*** The records
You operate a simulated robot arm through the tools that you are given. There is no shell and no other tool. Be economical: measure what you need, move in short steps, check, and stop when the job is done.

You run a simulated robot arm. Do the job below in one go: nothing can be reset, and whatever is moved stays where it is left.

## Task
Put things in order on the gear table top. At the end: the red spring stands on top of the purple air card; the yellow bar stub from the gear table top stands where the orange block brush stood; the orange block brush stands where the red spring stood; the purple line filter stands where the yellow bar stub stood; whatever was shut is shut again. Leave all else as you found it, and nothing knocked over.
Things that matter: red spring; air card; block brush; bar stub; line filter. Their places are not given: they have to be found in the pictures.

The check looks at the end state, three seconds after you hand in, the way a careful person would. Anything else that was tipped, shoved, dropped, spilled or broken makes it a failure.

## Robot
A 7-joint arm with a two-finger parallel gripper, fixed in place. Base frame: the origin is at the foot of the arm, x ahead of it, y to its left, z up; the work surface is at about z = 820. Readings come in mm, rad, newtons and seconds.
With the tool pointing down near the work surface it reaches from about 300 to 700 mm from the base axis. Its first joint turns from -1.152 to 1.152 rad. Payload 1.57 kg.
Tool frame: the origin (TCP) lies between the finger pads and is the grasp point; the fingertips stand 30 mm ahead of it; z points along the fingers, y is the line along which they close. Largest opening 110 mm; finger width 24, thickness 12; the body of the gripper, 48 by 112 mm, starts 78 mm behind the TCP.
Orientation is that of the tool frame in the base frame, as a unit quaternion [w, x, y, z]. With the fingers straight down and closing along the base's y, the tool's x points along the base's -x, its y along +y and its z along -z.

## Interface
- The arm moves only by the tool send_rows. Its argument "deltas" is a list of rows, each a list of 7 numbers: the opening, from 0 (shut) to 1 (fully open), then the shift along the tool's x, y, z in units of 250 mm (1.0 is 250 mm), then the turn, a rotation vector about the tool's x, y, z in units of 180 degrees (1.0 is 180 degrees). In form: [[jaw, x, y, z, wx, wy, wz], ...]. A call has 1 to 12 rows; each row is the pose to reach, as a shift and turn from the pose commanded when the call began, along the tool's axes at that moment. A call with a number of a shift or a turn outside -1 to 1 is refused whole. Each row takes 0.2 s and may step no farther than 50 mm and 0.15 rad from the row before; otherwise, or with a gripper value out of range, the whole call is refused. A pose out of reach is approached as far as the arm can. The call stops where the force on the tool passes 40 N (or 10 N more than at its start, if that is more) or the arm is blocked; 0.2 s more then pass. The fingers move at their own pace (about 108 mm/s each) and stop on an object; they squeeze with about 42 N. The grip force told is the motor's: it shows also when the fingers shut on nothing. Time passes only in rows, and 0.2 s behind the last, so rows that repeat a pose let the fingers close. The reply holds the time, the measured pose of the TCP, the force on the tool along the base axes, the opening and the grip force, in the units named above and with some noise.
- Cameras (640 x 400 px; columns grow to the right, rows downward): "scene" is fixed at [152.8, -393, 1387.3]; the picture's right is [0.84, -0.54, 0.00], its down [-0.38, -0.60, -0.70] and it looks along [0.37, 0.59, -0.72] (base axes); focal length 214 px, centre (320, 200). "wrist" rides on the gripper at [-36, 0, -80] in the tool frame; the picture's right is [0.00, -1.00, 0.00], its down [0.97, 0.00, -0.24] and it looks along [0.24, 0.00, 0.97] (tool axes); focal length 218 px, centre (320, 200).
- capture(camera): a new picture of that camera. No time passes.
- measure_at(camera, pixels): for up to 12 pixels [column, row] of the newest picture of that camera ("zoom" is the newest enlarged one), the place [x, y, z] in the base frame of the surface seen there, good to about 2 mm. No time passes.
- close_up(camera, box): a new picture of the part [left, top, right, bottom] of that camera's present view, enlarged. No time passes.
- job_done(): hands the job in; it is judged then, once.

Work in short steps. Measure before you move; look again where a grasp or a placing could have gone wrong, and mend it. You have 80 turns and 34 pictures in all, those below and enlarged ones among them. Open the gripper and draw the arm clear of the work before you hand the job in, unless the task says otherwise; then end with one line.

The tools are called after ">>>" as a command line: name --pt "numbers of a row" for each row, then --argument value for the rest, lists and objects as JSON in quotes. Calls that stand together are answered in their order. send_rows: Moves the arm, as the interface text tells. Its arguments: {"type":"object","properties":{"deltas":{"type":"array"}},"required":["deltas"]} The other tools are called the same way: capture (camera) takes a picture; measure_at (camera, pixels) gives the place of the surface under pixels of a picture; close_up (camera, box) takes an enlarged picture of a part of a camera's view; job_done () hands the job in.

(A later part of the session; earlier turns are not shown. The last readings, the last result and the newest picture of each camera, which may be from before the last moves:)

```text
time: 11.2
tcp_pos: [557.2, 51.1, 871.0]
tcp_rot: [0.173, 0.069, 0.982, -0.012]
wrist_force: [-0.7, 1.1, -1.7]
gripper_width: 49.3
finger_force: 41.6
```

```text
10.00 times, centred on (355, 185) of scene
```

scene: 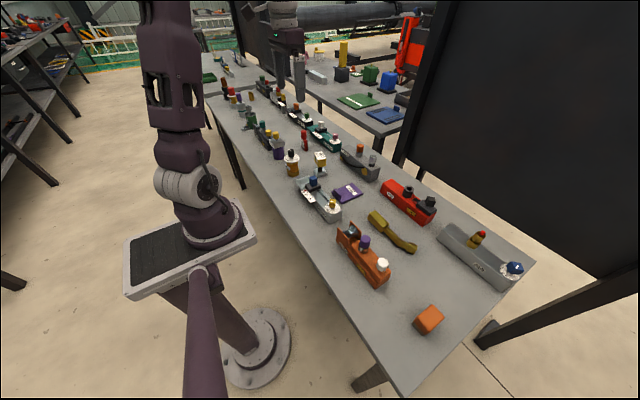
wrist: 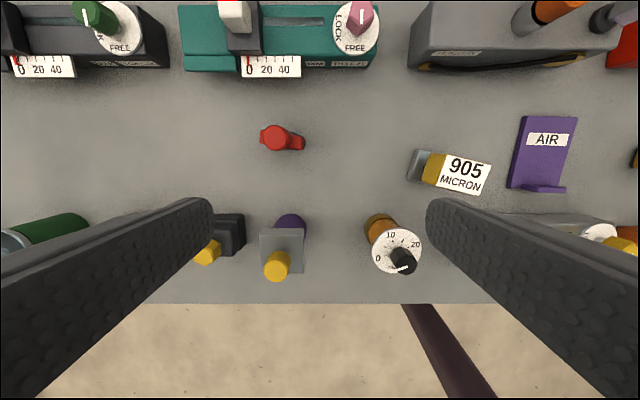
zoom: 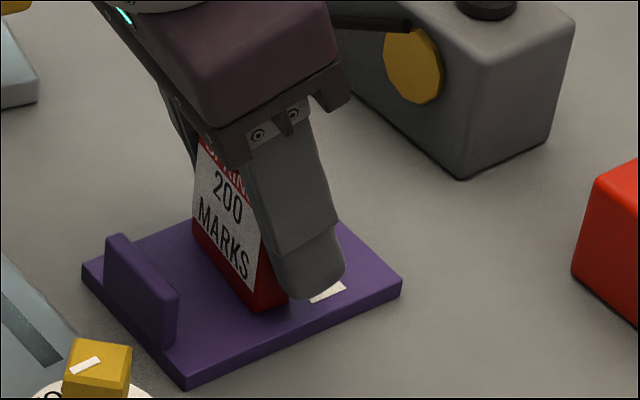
******
*** The records
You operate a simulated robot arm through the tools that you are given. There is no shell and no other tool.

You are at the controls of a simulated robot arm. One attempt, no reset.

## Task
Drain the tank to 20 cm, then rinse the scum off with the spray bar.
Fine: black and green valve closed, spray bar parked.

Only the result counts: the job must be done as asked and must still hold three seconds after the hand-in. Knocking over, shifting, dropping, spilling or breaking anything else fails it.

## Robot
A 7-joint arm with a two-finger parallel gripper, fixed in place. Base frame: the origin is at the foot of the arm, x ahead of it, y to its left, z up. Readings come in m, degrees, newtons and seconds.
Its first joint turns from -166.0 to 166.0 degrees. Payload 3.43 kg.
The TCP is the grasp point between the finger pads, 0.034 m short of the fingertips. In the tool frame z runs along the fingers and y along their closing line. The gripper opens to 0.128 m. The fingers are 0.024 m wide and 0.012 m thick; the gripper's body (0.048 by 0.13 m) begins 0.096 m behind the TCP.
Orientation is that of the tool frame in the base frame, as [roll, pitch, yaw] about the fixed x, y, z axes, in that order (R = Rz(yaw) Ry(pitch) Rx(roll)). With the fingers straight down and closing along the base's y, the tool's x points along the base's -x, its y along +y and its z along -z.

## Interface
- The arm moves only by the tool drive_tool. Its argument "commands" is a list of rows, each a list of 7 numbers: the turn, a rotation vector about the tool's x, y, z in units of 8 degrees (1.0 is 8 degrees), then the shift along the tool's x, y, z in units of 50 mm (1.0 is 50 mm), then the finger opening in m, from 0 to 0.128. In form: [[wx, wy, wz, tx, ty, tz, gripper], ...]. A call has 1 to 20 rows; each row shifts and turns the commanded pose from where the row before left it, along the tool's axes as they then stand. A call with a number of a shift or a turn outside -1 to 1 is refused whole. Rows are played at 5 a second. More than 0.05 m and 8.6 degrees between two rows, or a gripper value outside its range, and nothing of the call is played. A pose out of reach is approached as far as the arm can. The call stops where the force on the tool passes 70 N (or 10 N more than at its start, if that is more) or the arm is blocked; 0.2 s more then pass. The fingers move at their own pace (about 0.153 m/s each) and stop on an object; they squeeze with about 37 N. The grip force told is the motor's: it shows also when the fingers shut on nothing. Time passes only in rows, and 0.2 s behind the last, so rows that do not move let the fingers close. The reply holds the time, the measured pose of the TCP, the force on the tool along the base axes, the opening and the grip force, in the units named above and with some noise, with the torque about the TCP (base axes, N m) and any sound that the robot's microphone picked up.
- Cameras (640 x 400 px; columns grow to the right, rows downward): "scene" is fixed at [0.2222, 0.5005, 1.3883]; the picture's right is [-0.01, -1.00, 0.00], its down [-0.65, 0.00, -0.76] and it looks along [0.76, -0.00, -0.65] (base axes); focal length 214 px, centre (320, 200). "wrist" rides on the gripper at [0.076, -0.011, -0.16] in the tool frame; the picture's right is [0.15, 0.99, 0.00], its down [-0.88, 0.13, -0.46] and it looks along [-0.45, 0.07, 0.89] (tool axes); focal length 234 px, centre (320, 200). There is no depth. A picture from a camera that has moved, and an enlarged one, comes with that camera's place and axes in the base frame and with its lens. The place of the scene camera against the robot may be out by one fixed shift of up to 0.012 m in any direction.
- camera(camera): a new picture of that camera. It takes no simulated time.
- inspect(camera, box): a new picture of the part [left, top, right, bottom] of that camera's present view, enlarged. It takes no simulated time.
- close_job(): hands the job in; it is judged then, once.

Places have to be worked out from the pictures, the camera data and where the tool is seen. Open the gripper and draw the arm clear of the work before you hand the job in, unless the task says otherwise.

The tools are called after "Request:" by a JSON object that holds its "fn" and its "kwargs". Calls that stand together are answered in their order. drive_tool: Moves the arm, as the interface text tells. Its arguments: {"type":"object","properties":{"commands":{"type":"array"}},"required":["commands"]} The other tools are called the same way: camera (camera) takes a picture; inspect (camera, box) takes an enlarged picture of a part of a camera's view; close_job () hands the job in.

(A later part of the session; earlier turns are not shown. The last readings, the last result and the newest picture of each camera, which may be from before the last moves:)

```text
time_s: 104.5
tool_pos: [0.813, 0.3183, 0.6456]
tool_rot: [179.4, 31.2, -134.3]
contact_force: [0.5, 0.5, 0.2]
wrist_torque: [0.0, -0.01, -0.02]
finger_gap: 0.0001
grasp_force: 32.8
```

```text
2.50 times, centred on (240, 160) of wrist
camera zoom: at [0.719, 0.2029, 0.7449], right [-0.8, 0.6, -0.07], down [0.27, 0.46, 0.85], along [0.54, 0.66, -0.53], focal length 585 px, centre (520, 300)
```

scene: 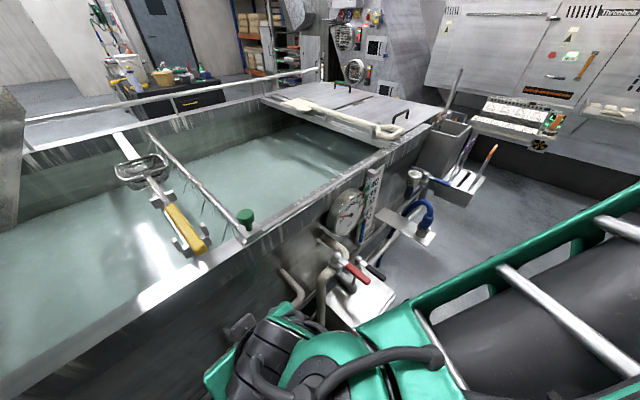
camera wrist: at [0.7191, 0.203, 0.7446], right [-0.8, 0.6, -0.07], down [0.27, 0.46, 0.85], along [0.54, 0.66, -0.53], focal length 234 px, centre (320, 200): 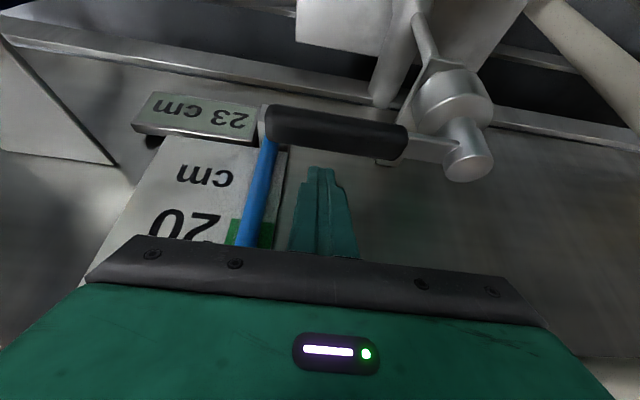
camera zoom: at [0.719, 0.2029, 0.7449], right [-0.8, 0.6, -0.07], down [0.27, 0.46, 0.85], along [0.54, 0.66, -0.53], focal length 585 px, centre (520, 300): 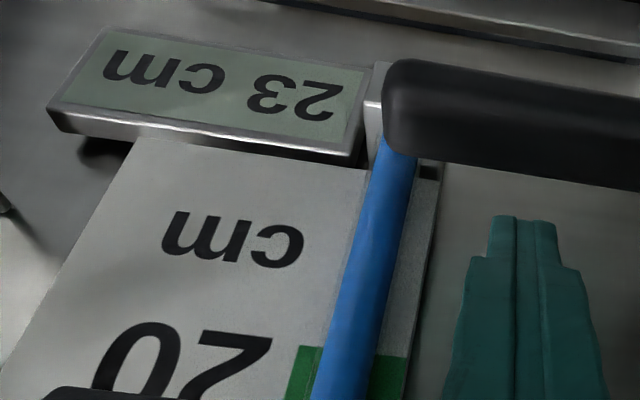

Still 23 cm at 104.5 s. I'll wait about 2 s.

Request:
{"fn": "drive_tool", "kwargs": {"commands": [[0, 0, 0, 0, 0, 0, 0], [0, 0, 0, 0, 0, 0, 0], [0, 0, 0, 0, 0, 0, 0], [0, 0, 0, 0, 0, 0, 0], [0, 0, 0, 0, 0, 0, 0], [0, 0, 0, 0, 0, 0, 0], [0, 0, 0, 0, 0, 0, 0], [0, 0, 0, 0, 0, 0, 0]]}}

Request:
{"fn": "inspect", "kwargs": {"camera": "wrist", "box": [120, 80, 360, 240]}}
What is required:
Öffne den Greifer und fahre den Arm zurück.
******
Retype only this portion of the data above: the line containing "job is done.", the line containing "Things that matter: red", and all lines between them, exactly.

You operate a simulated robot arm through the tools that you are given. There is no shell and no other tool. Be economical: measure what you need, move in short steps, check, and stop when the job is done.

You run a simulated robot arm. Do the job below in one go: nothing can be reset, and whatever is moved stays where it is left.

## Task
Put things in order on the gear table top. At the end: the red spring stands on top of the purple air card; the yellow bar stub from the gear table top stands where the orange block brush stood; the orange block brush stands where the red spring stood; the purple line filter stands where the yellow bar stub stood; whatever was shut is shut again. Leave all else as you found it, and nothing knocked over.
Things that matter: red spring; air card; block brush; bar stub; line filter. Their places are not given: they have to be found in the pictures.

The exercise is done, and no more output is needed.